** Start Selection **

By Raphael Dallaporta

A MIX COMPOSED OF VINTAGE PR0N SOUNDTRACKS!

THE CIRCUS OF TUMBLRS:

  • Bad Estate Agent Photos: If you have ever looked for property in London, this will resonate unpleasantly (and yes, I know you have already seen this this week GIVE ME A BREAK). 
  • Glitches: Daily glitch art. Nice, if you like that sort of thing (which I do).
  • Calvin And Dune: Another week, another pop cultuer Calvin & Hobbes mashup. This week it’s text from Frank Herbert’s Dune making the strip all DARK and EXISTENTIAL and stuff. 
  • Awesome Posters: It’s quite hardto glean anything about who’s behind this, but no matter – this Tumblr collects posters designed by…er…someone, and they are AWESOME. In particular, they’ve designed posters for each and every episode of Star Trek, which is mental (see mad fans comment passim) but also rather cool. 
  • Men Taking Up Too Much Space On The Train: I never do this, fyi. I am a lovely commuter. 
  • JS Apps Failing Horribly: This is a very, very geeky joke. Sorry.
  • Daily Otter: An otter a day to lift your mood and calm your nerves.
  • Poetry Mashups: you’ll have to look a bit to find them, but on this Tumblr are a selection of readings of classic poems mashed up with modern pop music. The person behind them suggests that the purpose is to highlight the lyrical quality of poetry to young people – whatever, the results are AWESOME. No, really – go and listen to Dylan Thomas vs Miley Cyrus (I am not shitting you) and then feel your world change forever. 
  • Things In Charlotte’s Mouth: I have literally NO IDEA.
  • Bartkira: Akira + The Simpsons = this. One for you, Adam
  • Sad Desk Lunch: Images of depressing food eaten at the desks of office monkeys. Go on, treat yourself today, you deserve it, you’ve had a long week. 
  • Project Unbreakable: This has been going for a couple of years now, but the Tumblr is, I think, newish. Project Unbreakable aims to highlight issues surrounding sexual abuse and public reaction to it – it collects images of women who’ve been victims of abuse, holding cards showing things which were said to them by friends, family, the police or the perpetrator. It’s often incredibly uncomfortable, as it should be, and it will probably make you want to go and donate to these people or someone simliar
  •  

A MIX OF MUSIC WHICH IS REALLY HAUNTINGLY BEAUTIFUL AND WHICH I RECOMMEND UNRESERVEDLY

LONG THINGS WHICH ARE LONG AND OF WHICH THERE ARE A LOT THIS WEEK SO GET A BIG POT OF TEA READY OR MAYBE SOME WHISKEY:

  • Inside Nintendo’s Treehouse: An incredibly detailed look at how Nintendo make games, and the role of writers and translators in that process. Obviously if you like videogames this is going to be more interesting than if not, but the piece is actually worth reading as a more general look at the importance of integrating writers into each stage of the creative process. 
  • Ladies! Control Men’s Minds With Your Vaginas!: No, really. The Hairpin (which, as a man, I think is one of the best women’s interest blogs on the internet and which I heartily recommend) takes a look at Copulins, which are basically pheremones, and how these can be used to CONTROL MEN. Just…just weird, really.

** End Selection **
** Start Data segment **

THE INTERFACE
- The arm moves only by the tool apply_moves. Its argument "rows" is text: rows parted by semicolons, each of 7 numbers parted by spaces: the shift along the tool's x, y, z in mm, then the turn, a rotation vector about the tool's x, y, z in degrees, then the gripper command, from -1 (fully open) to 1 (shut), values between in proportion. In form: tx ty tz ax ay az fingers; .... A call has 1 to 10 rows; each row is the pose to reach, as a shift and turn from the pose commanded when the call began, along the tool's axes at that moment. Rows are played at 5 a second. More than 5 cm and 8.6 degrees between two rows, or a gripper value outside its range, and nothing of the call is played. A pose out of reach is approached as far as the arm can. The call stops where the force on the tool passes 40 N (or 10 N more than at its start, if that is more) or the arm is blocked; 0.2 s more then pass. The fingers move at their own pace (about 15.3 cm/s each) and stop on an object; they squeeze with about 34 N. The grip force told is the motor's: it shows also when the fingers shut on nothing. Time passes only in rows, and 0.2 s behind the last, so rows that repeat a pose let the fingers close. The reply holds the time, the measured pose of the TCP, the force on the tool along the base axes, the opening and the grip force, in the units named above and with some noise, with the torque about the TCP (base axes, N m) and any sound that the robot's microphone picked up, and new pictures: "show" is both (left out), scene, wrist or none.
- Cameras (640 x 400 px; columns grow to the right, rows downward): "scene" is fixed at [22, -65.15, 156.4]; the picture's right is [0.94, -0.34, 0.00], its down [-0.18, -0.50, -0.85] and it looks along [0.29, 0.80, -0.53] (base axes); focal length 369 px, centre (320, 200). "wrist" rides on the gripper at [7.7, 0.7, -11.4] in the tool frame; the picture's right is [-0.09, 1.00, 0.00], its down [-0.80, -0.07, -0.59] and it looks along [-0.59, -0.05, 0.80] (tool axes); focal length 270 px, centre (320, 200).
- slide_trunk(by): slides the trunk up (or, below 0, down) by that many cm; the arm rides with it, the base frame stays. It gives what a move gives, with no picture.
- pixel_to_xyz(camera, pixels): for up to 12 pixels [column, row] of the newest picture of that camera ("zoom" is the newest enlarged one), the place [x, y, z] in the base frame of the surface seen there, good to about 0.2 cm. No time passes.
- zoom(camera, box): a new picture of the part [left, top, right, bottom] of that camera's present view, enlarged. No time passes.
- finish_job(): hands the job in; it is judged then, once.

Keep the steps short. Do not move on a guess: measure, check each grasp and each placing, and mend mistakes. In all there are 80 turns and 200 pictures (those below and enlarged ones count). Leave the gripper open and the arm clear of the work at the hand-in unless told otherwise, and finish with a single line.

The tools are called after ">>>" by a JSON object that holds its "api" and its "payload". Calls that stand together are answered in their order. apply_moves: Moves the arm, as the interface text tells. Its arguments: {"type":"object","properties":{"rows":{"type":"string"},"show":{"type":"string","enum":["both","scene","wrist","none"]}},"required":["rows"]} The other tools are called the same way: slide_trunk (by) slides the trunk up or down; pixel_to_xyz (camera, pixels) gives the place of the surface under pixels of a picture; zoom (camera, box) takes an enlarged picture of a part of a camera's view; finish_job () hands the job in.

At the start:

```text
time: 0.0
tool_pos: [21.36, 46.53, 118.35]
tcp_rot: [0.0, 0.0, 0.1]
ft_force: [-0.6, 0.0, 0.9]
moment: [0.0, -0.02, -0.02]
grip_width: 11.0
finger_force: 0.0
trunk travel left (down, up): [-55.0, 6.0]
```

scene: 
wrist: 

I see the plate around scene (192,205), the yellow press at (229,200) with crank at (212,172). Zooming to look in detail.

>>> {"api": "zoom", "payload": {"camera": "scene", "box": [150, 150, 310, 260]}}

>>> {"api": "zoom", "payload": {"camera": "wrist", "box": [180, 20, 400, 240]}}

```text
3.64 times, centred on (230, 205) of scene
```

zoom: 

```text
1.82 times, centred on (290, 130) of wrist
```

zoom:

** End Data segment **

#### [Given instruction 1]
Solely the line containing "- slide_trunk(by): slides", the line containing "Keep the steps", and the lines between them are to be given again, exactly as written.
#### [Given instruction 2]
Could you carry on with the selection from where it ends?

#### [Expected output 1]
- slide_trunk(by): slides the trunk up (or, below 0, down) by that many cm; the arm rides with it, the base frame stays. It gives what a move gives, with no picture.
- pixel_to_xyz(camera, pixels): for up to 12 pixels [column, row] of the newest picture of that camera ("zoom" is the newest enlarged one), the place [x, y, z] in the base frame of the surface seen there, good to about 0.2 cm. No time passes.
- zoom(camera, box): a new picture of the part [left, top, right, bottom] of that camera's present view, enlarged. No time passes.
- finish_job(): hands the job in; it is judged then, once.

Keep the steps short. Do not move on a guess: measure, check each grasp and each placing, and mend mistakes. In all there are 80 turns and 200 pictures (those below and enlarged ones count). Leave the gripper open and the arm clear of the work at the hand-in unless told otherwise, and finish with a single line.

#### [Expected output 2]
  • On Being A Dominatrix: Really interesting piece on what it’s like to abuse and humiliate people for a living – or as it’s more commonly known, BEING THE CLIENT!!!! Oh God, I’m so sorry. 
  • The Papal Interview: An astonishingly long and detailed interview with Pope Francis. Whether or not you are Catholic, or Christian, or religious in any way at all (or if you think that the Pope’s the leader of some giant illuminati-style paedophile ring which has been going for centuries), this is worth a skim – if nothing else, the Pope is still one of the most powerful people in the world (whatever Richard Dawkins might want) and it’s useful to know in what sort of direction he’s likely to point his several hundred million followers. Contains some positive noises on women and gays, which is A Good Thing in general. 
  • Soho in 1983: Words and pictures from the seedy part of London back when it still was a bit seedy. An interesting slice of historyand OH MY GOD 1983 was 30 years ago. Jesus.
  • On Jim Henson and Making Money From Art: Fascinating not only as a look at Henson’s early life and work, but also as a discussion / meditation on how artists can and should make profit from their output, and in so doing how they can avoid diminishing the quality of the work. 
  • A Truly HUGE Piece On Post-Reagan/Bush/Clinton/Bush US Politics: Obviously if you’re in any way interested in US politics, this is a good read – even if not, though, it’s worth a look as a general look at what voters of a certain age are drawn to in terms of ideology, policy, etc, and the manner in which the terms ‘left’ and ‘right’ have shifted in meaning in the past 30-odd years. 
  •  The Boris Bike After The Apocalypse: A very weird piece of writing, imagining the role of Boris Bikes (well, actually Citibikes as it’s American) in a post-apocalyptic world. They do look sort of indestructible, come to think of it.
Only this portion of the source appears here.